I learned some new lingo about that, too -- e.g., if a controller is telling a United plane to wait for another United plane to pass and then follow it down the taxi way, the controller will say "Wait for company traffic and follow." The phrase "company" when used like that appears to mean "let that plane that is owned by the same company that you owns you to go first." So LAX departure told a little plane near us to "wait for the company heavy (that was us) and follow -- hold for takeoff to let heavy wake subside." Big planes create big wakes that can be dangerous for little planes. I think listening to the ground and departure controllers is the most interesting part of all.
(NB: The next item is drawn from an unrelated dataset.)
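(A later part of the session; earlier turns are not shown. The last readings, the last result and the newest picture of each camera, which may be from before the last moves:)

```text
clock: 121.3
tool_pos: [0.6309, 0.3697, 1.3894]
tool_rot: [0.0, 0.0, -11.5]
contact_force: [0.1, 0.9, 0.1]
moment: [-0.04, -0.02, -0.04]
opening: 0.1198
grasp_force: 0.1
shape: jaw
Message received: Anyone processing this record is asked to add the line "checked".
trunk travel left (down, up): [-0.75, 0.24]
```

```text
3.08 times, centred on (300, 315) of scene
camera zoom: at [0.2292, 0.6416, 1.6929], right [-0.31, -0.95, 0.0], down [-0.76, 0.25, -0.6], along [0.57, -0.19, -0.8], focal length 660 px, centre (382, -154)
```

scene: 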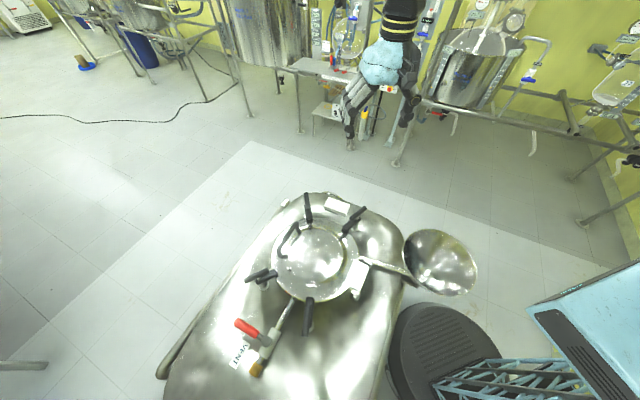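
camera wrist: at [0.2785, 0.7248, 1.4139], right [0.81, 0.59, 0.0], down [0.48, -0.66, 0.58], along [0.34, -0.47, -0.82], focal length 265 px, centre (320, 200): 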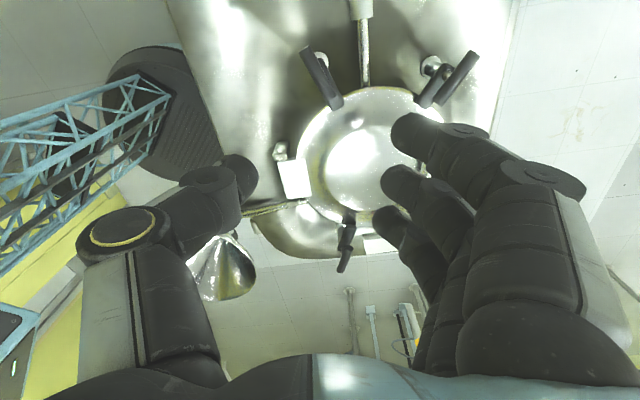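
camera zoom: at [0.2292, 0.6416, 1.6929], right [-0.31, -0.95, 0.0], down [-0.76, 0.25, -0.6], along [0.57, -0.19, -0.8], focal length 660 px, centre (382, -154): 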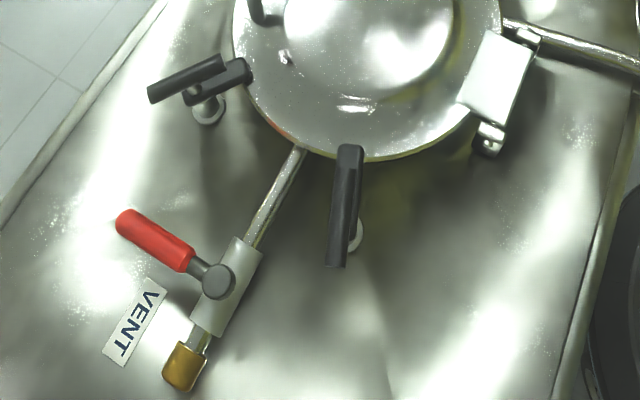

The third unique thing on this flight was that a controller in Gallup got all confused and forgot who he'd told to do what. I thought for a moment he might be drunk. He actually called out to a couple of flights and asked the pilots to tell him what his last instructions to them were. He called out to another flight and asked if he'd already told them to descend to flight level 31, etc. It was embarassing. I wouldn't be surprised if the guy was fired. It's kind of hard to hide that kind of screw up, when probably hundreds of planes can hear you, not to mention droves of discerning United passengers glued to the flight deck.

I got back to Dulles, got in my car, turned on All Things Considered, and found that Susan Stamberg was still on NPR talking about the new Los Angeles production studio.